Voy a cerrar estas deslabazadas líneas con el texto en que el propio Laín diseñó lo que para él era la imagen deseable del español del mañana y de siempre; esto es el que él definía como “español sin trampa ni disfraz”:
Los españoles “que sin mesianismo y sin aparato trabajan lo mejor que pueden en la biblioteca, el laboratorio, el taller o él pegujal. Los que saben conversar, reír o llorar con sencillez, y a través de sus palabras, sus risas o sus lágrimas os dejan ver, allá en lo hondo, esa impagable realidad que solemos llamar “una persona”… Los que por hombría de bien, cristiana o no cristiana, saben ver y tratar como personas, como verdaderas personas a quienes con ellos conviven. Los que frente a la jactancia ajena dicen “no será tanto”, y ante la desgracia propia saben decir “no importa”. Tantos y tantos así, entre los que todavía andan y esperan por las avenidas estruendosas o por las silenciosas callejuelas de España… Para que el vivir en mi tierra me sea de cuando en cuando consuelo o regalo, a mi dadme, os lo ruego, españoles sin trampa ni disfraz”.
¿No desearíamos, ahora como en su tiempo ver convertida en realidad presente esa imagen del español posible y deseable a que se refería Laín?
Y de la misma manera me pregunto, concretándome en lo que fue en su tiempo para los españoles de buena voluntad, Pedro Laín, y de cuanto significa su legado: ¿Quién podría ser señalado hoy como posible heredero de este extraordinario fenómeno cultural que prestigió la imagen de España incluso en tiempos en que nuestro país atravesaba una etapa de ostracismo internacional? Me parece muy difícil llenar el vacío que Laín dejó entre nosotros. Mi ilusión y mi esperanza es que surja algún día una figura capaz de asumir la línea marcada por esos dos hitos que fueron, en nuestro siglo XX, Ortega antes de la guerra, Laín en la postguerra: no descarto que ello pueda ocurrir algún día pero es imposible que se vuelva a dar, junto al empaque científico, la calidad humana, absolutamente irrepetible, de Pedro Laín.
Carlos Seco Serrano
15 de abril de 2008
Carlos Seco Serrano.

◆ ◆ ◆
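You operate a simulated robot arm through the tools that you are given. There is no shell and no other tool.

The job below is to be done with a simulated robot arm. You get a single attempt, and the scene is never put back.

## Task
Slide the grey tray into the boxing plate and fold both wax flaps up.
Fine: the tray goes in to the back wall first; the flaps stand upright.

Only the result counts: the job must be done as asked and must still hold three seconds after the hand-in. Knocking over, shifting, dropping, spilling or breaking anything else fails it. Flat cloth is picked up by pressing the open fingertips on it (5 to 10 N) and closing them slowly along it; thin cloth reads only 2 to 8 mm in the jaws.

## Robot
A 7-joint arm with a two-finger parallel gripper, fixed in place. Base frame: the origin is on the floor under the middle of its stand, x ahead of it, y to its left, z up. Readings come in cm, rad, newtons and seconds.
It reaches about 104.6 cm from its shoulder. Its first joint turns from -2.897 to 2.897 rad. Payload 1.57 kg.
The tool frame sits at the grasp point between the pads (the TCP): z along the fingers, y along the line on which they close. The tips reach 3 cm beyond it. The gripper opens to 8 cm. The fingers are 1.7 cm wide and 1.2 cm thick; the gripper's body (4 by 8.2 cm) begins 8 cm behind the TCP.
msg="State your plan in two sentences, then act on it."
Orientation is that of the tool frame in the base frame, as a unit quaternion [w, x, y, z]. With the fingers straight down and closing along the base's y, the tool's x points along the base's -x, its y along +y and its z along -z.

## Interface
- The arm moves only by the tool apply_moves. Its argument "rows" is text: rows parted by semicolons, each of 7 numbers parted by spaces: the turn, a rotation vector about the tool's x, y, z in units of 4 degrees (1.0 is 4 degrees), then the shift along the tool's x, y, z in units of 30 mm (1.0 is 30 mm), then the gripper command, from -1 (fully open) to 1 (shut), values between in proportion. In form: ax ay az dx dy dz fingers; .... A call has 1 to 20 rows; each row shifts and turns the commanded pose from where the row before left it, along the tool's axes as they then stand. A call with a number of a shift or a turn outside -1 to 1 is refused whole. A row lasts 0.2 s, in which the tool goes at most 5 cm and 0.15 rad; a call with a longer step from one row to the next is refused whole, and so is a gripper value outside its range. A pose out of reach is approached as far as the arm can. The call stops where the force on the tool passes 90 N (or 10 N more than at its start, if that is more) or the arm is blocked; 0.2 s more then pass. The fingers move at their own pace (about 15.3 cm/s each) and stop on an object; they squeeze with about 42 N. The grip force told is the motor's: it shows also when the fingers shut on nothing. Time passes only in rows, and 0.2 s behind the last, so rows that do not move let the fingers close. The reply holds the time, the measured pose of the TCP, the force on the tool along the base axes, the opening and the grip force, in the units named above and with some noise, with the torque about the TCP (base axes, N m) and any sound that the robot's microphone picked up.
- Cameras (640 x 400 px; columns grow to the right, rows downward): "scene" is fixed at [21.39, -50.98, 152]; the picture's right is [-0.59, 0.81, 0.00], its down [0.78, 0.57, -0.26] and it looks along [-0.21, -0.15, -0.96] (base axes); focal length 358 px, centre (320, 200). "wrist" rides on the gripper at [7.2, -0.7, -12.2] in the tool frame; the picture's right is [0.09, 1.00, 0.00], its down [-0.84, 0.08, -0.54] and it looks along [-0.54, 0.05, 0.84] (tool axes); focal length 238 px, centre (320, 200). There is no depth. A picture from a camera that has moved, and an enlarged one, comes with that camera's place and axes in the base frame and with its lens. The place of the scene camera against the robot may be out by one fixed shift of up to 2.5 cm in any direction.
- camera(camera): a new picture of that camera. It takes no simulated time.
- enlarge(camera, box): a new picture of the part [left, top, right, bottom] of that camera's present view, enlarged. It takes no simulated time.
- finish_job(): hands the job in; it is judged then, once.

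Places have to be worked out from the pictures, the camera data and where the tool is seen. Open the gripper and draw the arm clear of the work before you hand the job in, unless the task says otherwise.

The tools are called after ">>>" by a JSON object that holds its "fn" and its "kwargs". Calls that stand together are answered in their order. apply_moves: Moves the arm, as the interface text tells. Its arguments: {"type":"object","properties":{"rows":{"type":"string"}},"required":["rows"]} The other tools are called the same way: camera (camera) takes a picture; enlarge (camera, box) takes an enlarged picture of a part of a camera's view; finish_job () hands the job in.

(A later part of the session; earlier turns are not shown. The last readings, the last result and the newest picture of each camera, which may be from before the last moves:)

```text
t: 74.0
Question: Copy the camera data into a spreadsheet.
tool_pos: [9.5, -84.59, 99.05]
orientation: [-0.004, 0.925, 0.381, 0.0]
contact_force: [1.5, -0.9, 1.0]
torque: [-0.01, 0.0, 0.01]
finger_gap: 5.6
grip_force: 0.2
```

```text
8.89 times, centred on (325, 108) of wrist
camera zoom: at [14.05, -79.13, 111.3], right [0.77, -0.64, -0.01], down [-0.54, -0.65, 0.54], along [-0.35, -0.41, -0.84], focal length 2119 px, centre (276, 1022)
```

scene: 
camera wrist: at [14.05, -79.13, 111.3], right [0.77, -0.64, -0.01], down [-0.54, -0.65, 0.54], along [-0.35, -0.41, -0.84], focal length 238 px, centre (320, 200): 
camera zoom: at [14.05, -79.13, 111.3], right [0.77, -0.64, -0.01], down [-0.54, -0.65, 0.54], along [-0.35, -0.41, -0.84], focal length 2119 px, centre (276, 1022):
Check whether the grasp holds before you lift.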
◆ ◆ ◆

Toledo, 14 de noviembre de 1923. Doctor en Historia; Catedrático de «Historia General de España» y de «Historia Contemporánea de España» en la Facultad de Filosofía y Letras de la Universidad de Barcelona (1957-1975); Catedrático de «Historia Contemporánea de España» en la Facultad de Ciencias de la Información de la Universidad Complutense (1975-1989); Profesor Emérito en la misma (1989); Académico de Numero de la Real Academia de Buenas Letras de Barcelona; Académico de Mérito de la Academia Portuguesa da Historia; Colaborador del Consejo Superior de Investigaciones Científicas; Ex-Director del «Índice Histórico Español»; Premio Nacional de Historia en 1986; Officier dans l’Ordre des Palmes Académiques. Gran Cruz Mérito Militar. Gran Cruz Alfonso X el Sabio.